Around 70% of homes had electricity in 2001 compared with 58% in 1996.
President Thabo Mbeki says that the results show that the country was 'not
However, the census shows enormous disparities between racial groups.
About 30% of white South Africans had a higher education qualification,
compared to just 5% of black South Africans.
The population shot up despite estimates that hundreds of thousands may
have died during the period from HIV/Aids.
South Africa has the largest HIV-infected population in the world, with
around 4.8 million people believed to have the HIV virus that causes Aids.
Unemployment remained a big problem despite an average economic growth
of 2.7% over the period.
The census put unemployment at about 42% of the total number of South
Africans who are eligible for employment.
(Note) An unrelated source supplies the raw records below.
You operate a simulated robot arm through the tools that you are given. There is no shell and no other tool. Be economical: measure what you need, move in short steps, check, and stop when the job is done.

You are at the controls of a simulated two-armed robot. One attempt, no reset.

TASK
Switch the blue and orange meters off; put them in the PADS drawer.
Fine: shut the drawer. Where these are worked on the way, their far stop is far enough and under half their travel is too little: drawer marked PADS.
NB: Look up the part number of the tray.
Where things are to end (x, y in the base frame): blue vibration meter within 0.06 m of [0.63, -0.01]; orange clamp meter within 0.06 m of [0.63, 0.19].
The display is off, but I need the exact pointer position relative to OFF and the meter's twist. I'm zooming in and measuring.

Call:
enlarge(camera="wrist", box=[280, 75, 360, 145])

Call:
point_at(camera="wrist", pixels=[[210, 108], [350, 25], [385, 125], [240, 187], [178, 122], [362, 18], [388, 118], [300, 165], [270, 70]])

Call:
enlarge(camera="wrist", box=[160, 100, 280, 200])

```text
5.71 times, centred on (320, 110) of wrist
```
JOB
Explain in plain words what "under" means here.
The Statistician-General, Mr Pali Lehola, says the unemployment figure could
be lower because people in the informal sector and agriculture defined
themselves as unemployed.
The census also found out that the number of white people in South Africa,
where the white-ruled apartheid system operated until 1994, fell to 10% from
11% five years earlier.
Many white South Africans have emigrated in recent years.
But Mr Lehola also expressed uncertainty over figures for white South
Africans because of undercounting.
White South Africans live behind high security walls and keep fierce guard
dogs that could have kept away census officials.